Van vechter naar gedrild object

De reden voor deze verarming is simpel: modellen zijn hanteerbaar. Schema’s zijn overdraagbaar. Stijlen zijn verkoopbaar. En dus bouwen we systemen die uitgaan van lineaire overdracht: techniek A leidt tot resultaat B, mits uitgevoerd volgens protocol C. De sporter wordt een gebruiker van templates. Geen denken, geen waarnemen, geen interpreteren. Alleen uitvoeren.

Schmidt’s (1975) schema theory werd bedoeld om dit te ondervangen: hij toonde aan dat het brein niet bewegingen opslaat, maar regels over bewegingen — generalisaties. Maar in plaats van die generalisaties te trainen via variatie, gleden veel trainers af in exacte reproductie. Een soort motorisch drillen, waarbij het lichaam slechts een verlengstuk is van het model.

Wat verloren gaat? Spontaniteit. Improvisatie. Creativiteit. En uiteindelijk: effectiviteit. Want zodra de tegenstander zich buiten jouw schema beweegt, valt alles in duigen.

De angst voor chaos

Waarom houden we zo vast aan modellen? Omdat chaos beangstigt. Omdat het onbekende ongemakkelijk is. En dus reduceren we complexiteit tot behapbare instructies. Zoals jij al stelde: de mens is onbekwaam of onwillig om dewerkelijkheid te zien voor wat zij is. Liever creëren we een eigen, door regels gestructureerde werkelijkheid — overzichtelijk, begrijpelijk, maar vals. En, belangrijker: ineffectief in situaties die juist om adaptiviteit vragen.

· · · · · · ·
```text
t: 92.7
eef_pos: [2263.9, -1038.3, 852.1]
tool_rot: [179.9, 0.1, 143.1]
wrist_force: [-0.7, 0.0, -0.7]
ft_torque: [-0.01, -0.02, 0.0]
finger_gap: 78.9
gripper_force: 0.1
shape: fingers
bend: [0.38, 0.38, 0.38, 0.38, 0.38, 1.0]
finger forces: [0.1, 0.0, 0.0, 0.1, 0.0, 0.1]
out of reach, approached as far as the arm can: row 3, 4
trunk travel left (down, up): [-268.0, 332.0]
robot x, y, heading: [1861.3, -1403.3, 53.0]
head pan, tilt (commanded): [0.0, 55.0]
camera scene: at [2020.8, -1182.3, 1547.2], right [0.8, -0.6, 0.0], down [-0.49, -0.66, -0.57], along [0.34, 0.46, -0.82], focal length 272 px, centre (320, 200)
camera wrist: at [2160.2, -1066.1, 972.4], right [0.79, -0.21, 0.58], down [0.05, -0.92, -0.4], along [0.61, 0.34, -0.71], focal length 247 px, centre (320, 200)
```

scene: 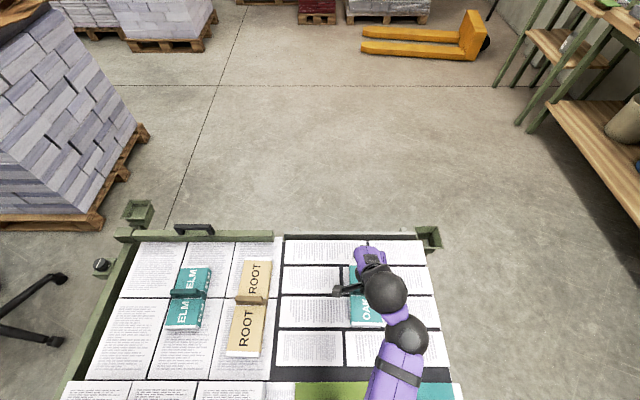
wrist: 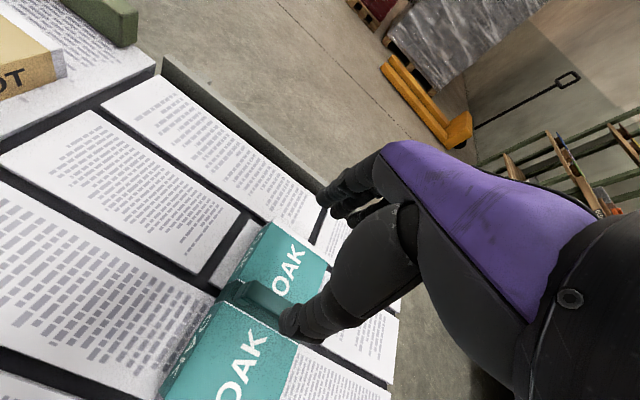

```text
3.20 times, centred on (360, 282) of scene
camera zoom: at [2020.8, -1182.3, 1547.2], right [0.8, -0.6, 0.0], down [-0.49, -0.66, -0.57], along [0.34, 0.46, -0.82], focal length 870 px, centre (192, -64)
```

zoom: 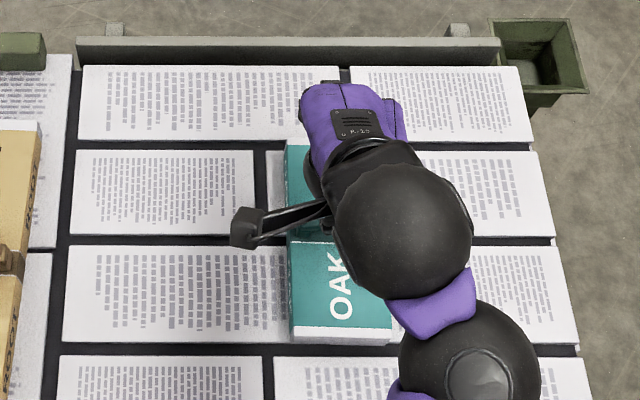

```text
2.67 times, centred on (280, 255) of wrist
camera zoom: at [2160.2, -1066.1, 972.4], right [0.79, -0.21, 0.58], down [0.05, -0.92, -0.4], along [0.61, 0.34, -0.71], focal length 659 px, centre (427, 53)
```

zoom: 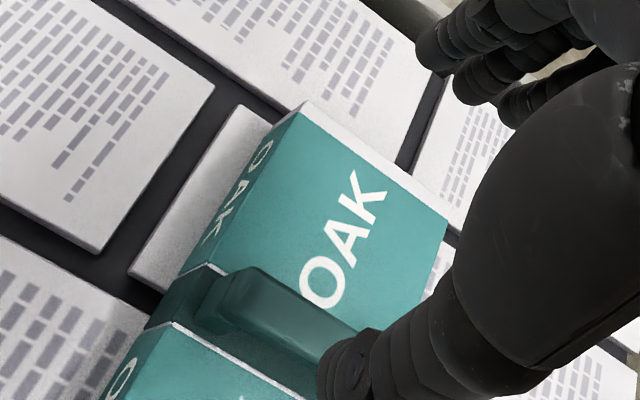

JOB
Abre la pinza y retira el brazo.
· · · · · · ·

Dit geldt in sport. Maar het geldt evengoed in onderwijs, opvoeding, therapie, wetenschap. Overal waar gedrag wordt gestandaardiseerd, gaat betekenis verloren. De levende situatie wordt ingewisseld voor de denkbeeldige norm.

Training als domesticatie

De praktijk van veel vechtsporttraining is vandaag de dag een vorm van domesticatie. We temmen de vechter. We snoeien zijn instinct. We beperken zijn bewegingsruimte — letterlijk en figuurlijk. Alles wordt teruggebracht tot herhaalbaarheid: een ronde is drie minuten, een trap is 45 graden, een aanval wordt gevolgd door een dekking. Maar vechten is geen choreografie. Het is een chaotische onderhandeling met een onvoorspelbare tegenstander. En wie dat niet traint, traint niets.

Zoals Taleb (2012) betoogt: antifragiele systemen floreren bij variatie, stress en onzekerheid. Een vechter die uitsluitend traint op vaste patronen, wordt fragiel. Hij kan schitteren zolang het script wordt gevolgd, maar zakt in elkaar bij het eerste onvoorspelbare event. Hij is niet getraind, hij is geconditioneerd.


Samengevat:

·       Training is verworden tot conditionering: vaste patronen, voorspelbaar gedrag.

·       Spel verarmt tot schema, terwijl echte vaardigheid juist variatie vereist.

·       De angst voor chaos leidt tot modellen, maar modellen doden het spel.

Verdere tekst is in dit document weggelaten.